Doctor of Philosophy


Workforce Education and Development

First Advisor

Hagler, Barbara


Mattering involves feeling as though oneself belongs in a community and tends to influence one’s college experience. The issue of mattering has been explored in social psychology and education literature. Such research has sought to understand the transitions and necessary role changes of college students. Unfortunately, there has been a lack of studies on perceived mattering within one specific college student population—student veterans and active service members (SV/ASM). Higher learning institutions have expressed concerns about the academic progress of the SV/ASM population upon transitioning into college. However, no previous studies have examined the relationship between SV/ASM’s sense of mattering and their academic success. As such, the purpose of this study was twofold. First, it attempted to develop a mattering scale in order to examine SV/ASM mattering. Second, it explored the predictive ability of perceived mattering variables to SV/ASM’s academic success, as measured by their cumulative grade point average (GPA). The Mattering Scales for Adult Students in Higher Education (MHE) was used in this quantitative study with demographic questions. A sample of 129 SV/ASM enrolled at a research-based university in the midwestern region of the United States was used in this survey. An exploratory factor analysis was applied to operationalize the construct of mattering from MHE in order to investigate the SV/ASM’s feelings of mattering regarding the higher education environment.
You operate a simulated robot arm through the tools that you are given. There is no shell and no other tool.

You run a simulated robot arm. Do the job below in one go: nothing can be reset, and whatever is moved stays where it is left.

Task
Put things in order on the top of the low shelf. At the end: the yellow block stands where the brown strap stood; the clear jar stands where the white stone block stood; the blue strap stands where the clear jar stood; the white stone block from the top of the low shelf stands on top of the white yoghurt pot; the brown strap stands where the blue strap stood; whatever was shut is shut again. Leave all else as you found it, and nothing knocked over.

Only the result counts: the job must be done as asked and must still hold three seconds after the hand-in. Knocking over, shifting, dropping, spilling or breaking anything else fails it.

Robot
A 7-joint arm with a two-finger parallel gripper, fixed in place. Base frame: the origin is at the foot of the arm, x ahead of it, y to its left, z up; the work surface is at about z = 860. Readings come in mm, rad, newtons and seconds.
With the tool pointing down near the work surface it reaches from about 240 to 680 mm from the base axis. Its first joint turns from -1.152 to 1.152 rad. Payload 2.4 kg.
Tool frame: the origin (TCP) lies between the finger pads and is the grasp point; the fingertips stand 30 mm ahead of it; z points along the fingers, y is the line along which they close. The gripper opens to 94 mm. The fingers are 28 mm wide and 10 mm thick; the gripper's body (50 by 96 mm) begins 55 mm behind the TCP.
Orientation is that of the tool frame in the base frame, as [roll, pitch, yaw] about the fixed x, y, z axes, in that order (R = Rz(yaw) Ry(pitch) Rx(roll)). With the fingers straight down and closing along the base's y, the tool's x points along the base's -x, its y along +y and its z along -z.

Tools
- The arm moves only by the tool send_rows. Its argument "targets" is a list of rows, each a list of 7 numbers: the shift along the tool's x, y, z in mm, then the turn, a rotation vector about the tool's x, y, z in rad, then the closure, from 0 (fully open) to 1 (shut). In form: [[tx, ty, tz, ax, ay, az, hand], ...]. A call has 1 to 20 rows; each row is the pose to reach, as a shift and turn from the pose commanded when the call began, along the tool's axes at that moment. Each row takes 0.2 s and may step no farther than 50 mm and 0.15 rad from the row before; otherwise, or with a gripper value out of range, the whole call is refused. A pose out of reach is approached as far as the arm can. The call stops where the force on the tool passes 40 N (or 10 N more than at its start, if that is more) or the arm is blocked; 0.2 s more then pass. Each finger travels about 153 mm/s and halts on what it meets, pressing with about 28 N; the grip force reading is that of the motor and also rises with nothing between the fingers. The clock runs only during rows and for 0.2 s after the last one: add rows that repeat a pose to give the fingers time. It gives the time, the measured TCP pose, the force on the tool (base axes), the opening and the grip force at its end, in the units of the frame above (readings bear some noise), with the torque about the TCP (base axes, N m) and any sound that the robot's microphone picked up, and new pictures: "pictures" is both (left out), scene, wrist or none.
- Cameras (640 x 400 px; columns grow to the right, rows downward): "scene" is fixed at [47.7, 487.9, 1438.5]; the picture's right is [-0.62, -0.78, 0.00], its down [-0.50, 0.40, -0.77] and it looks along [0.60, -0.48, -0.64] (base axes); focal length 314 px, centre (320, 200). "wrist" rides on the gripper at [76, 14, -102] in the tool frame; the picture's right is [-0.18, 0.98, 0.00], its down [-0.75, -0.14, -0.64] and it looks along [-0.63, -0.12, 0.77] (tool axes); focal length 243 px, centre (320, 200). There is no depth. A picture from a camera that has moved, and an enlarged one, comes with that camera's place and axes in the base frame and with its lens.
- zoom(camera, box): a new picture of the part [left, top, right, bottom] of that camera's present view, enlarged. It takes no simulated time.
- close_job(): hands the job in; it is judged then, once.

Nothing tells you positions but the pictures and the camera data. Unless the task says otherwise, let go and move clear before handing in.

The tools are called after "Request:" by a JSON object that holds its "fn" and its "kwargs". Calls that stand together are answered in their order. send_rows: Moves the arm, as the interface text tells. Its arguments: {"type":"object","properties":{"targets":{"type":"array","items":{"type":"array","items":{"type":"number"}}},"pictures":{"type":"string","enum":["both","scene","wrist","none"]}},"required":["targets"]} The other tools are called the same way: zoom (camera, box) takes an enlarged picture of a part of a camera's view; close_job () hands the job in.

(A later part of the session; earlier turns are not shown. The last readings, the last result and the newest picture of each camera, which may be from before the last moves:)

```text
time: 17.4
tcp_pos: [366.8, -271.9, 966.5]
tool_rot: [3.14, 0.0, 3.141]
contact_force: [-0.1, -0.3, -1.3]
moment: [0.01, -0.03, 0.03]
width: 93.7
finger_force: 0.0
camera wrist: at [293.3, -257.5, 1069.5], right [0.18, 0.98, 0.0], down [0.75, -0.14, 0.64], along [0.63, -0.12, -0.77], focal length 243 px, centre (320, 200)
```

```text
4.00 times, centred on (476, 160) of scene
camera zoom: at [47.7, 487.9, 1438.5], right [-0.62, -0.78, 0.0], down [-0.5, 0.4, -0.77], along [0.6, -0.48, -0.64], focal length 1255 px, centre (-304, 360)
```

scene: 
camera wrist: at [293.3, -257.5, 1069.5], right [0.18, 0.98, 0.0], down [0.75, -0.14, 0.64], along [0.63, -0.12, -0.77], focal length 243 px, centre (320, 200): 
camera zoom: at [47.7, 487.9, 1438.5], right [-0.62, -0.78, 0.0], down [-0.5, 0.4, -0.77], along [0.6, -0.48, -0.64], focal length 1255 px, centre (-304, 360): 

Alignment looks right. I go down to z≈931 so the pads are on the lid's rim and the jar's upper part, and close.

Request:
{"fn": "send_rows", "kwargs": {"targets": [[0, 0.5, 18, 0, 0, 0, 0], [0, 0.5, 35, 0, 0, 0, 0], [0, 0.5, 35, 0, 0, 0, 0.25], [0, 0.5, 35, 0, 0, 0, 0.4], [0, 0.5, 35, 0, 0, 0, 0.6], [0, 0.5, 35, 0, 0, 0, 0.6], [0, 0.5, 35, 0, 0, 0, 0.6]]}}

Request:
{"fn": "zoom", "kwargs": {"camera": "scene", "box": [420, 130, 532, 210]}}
Hierarchical multiple regression analyses were utilized to examine the effects of the mattering variables from MHE on the SV/ASM’s GPA. This study found that four mattering dimensions in the higher education environment could be employed to measure SV/ASM’s sense of mattering: peers, faculty, advising, and administration. The findings revealed that the SV/ASM generally have a neutral sense of mattering to their non-military peers and the university’s administration, while expressing a positive sense of mattering to their faculty members and advisors. The findings also indicated that peers and administration may impact SV/ASM’s academic success. Therefore, higher learning institutions should strive to provide tailored administration and positive peer interactions for SV/ASM in order to promote their overall academic success in higher education.